1 August 2017. A biotechnology company designing treatments with gene edits and transfers using benign viruses is raising $83.5 million in its second venture funding round. With today’s announcement, Homology Medicines Inc. in Bedford, Massachusetts, a one year-old developer of genetic therapies for rare diseases, raised a total of $127 million since its founding.

Homology Medicines creates treatments that perform gene editing or transfer healthy genes to replace mutations causing disease, delivered with engineered adeno-associated viruses, benign viruses designed to deliver genetic material into the cells of patients with defective genes. The viruses are naturally occurring microbes that can infect cells, but do not integrate with the cell’s genome or cause disease in humans, other than at most mild reactions. The company’s technique injects healthy genes in viral shells called capsids, into the target cells, where they penetrate cell membranes and deliver the healthy gene into the cell nucleus holding the DNA.

In gene therapies, the Homology Medicines process delivers healthy genes to replace missing or mutated genes at the root of inherited diseases, where they result in expression of functioning proteins that were previously missing or faulty. The company says in preclinical studies, gene therapies were tested for diseases of the liver, eyes, central nervous system, skeletal muscles and cardiac muscles.

For gene editing, the adeno-associated viruses deliver pieces of DNA specific to precise regions of DNA. Upon reaching their targets in the DNA, the delivered DNA pieces use a natural process called homologous recombination to repair the suspected fragments. The company’s lead product addresses inherited metabolic disorders that result from genetic errors.
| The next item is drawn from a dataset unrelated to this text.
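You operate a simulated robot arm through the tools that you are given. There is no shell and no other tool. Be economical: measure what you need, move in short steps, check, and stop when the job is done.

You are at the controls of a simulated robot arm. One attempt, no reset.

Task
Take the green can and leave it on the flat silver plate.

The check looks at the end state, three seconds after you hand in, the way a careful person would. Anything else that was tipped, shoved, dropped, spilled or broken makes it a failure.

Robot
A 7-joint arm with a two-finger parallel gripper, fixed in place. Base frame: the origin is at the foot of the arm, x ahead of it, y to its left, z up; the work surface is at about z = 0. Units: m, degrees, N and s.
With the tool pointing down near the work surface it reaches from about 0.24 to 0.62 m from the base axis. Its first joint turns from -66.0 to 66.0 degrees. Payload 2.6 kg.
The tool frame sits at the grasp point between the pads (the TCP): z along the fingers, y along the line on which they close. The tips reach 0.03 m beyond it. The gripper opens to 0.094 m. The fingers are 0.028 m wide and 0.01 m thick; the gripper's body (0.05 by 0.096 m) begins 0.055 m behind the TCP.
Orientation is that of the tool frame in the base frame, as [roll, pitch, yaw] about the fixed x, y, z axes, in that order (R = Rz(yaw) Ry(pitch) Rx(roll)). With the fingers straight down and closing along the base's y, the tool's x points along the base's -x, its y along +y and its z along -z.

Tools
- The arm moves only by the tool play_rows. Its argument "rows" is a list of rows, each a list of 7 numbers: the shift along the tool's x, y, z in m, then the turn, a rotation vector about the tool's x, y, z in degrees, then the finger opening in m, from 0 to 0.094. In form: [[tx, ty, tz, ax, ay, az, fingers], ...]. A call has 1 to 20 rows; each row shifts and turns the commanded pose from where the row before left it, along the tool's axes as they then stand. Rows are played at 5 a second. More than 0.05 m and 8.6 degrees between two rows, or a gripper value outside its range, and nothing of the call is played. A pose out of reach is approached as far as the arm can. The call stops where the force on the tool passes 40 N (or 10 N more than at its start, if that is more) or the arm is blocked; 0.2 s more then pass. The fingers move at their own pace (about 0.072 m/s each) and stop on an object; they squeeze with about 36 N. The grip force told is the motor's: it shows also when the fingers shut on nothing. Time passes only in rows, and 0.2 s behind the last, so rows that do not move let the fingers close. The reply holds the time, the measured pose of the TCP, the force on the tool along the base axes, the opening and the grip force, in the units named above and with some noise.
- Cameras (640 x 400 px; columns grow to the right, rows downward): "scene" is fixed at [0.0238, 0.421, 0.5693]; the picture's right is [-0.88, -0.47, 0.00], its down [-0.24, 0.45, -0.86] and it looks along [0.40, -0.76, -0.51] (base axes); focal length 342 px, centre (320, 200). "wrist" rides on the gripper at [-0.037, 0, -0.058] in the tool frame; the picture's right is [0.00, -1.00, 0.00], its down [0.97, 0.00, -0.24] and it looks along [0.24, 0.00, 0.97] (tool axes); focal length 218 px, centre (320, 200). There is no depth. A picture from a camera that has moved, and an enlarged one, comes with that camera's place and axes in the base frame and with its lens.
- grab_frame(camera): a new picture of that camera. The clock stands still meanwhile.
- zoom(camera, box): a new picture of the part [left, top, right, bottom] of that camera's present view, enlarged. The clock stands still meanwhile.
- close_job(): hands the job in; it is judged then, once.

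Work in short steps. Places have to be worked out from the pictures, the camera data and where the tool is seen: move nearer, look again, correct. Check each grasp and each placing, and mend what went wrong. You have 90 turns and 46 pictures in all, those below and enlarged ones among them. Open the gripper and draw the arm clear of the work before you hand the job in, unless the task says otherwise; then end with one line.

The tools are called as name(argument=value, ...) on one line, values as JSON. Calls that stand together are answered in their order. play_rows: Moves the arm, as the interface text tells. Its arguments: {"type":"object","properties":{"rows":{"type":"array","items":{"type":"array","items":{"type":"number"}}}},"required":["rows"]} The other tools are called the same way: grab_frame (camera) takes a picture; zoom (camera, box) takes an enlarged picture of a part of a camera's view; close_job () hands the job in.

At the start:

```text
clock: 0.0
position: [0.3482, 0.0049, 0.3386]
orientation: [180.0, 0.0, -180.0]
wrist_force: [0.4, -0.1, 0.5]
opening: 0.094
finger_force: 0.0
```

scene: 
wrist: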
Homology Medicines licenses research on gene editing and therapies with adeno-associated viruses by Saswati Chatterjee, a professor of surgery at City of Hope medical center in Duarte, California. Chatterjee, a scientific founder of the company, pioneered gene transfers into blood-forming stem cells, and later identified and isolated naturally occurring adeno-associated viruses from those cells.

In September 2016, Homology Medicines licensed research from California Institute of Technology that enables adeno-associated viruses to cross the blood-brain barrier, often an obstacle in treating nervous system disorders. This technology is based on research by Viviana Gradinaru and Benjamin Deverman, published in the journal Nature Biotechnology earlier in 2016.

The $83.5 million financing round was led by venture investment company Deerfield Management, joined by current Homology Medicines investors 5AM Ventures, ARCH Venture Partners, and Temasek. New investors taking part in the funding are Fidelity Management and Research Company, HBM Healthcare Investments, Maverick Ventures, Novartis, Rock Springs Capital, Vida Ventures, Vivo Capital, and Alexandria Venture Investments.

“This funding from leading biotechnology investment firms will enable us to rapidly bring our first development candidate toward the clinic and advance our expanding pipeline,” says Arthur Tzianabos, CEO of Homology Medicines in a company statement.